BEIJING • The Chinese authorities are exploring new ways of imposing controls on the Internet, state-run media cited experts as saying, after reports said state- owned enterprises (SOEs) may be encouraged to take stakes in video streaming websites.
New regulations being considered by China's censorship authority would allow a select list of SOEs to buy "special management stakes" of up to 10 per cent in the country's popular video streaming websites, giving them the right to oversee production and decision-making, respected business magazine Caixin reported.
The Chinese-language report was later removed from Caixin's own website, although the text was widely reposted elsewhere.
Video sites such as Youku Tudou, acquired last year by tech giant Alibaba for an estimated US$4.8 billion (S$6.6 billion), and Baidu's iQiyi.com could be affected, with greater scrutiny over content and potential modifications to in-house productions.
The move shows that the government hopes to tighten its grip on websites - mostly privately run - over which they have had "little influence" in the past, the state-run Global Times newspaper yesterday cited Mr Xiang Ligang, CEO of telecommunication industry portal cctime.com, as saying.
"The government cannot punish (the websites) on a daily basis or shut down (a website) at will as it would trigger a backlash," he explained.
The paper cited communications law professor Zhu Wei as saying that the new mechanism would be a preventive measure capable of blocking objectionable content before it was even released, unlike current regulations which punish perpetrators only after the fact.
The initial list of SOEs to take part in the venture include state broadcasters China National Radio and China Radio International, among others, the Global Times added.
Officials from the State Administration of Press, Publication, Radio, Film and Television (SAPPRFT) met video-website executives last week to discuss the plan, and suggested non-binding agreements between them and the SOEs as soon as June 10, Bloomberg News reported.
Some websites present at the meeting objected to the plan, but it remained unclear what the consequences of non-participation might be, it added.
"The SAPPRFT is currently consulting various parties, trying to learn if each party is interested in joining the plan, the percentage of shares involved, how to evaluate such equity stakes and other details.
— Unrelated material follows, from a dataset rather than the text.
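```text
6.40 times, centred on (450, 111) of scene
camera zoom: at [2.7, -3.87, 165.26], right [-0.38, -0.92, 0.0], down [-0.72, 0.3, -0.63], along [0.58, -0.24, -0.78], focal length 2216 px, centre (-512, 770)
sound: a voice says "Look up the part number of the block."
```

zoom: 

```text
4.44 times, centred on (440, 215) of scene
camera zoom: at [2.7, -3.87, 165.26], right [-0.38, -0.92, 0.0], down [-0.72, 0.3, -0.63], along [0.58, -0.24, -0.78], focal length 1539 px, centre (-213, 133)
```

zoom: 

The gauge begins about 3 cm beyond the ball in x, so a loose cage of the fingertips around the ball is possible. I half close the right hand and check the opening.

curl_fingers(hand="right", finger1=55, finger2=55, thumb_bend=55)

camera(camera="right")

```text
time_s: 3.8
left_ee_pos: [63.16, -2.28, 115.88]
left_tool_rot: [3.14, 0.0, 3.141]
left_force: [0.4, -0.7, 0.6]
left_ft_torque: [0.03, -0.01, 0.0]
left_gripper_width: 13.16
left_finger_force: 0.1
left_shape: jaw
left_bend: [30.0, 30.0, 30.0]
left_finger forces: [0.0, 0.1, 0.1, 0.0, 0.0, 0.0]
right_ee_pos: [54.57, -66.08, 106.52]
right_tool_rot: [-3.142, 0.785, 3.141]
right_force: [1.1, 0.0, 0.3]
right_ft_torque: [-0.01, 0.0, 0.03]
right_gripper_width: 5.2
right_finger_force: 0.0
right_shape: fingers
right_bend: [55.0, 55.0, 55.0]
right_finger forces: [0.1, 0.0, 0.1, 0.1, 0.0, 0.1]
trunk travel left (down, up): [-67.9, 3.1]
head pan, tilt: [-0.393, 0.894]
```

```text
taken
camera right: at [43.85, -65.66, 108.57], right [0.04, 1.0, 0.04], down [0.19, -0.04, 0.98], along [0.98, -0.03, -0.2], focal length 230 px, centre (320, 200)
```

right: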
There is no final plan yet," the Caixin report quoted a source as saying.
The Chinese government recently banned the portrayal of "seductive" consumption of bananas on live-streaming websites as part of its efforts to clamp down on "inappropriate and erotic" online content, the Global Times reported.
China restricts access to foreign websites, including Google, Facebook and Twitter, with a vast control network dubbed the Great Firewall of China, and under President Xi Jinping it has tightened its grip on broadcast, print and online media.
Content deemed politically sensitive, violent or morally "unhealthy" is regularly blocked.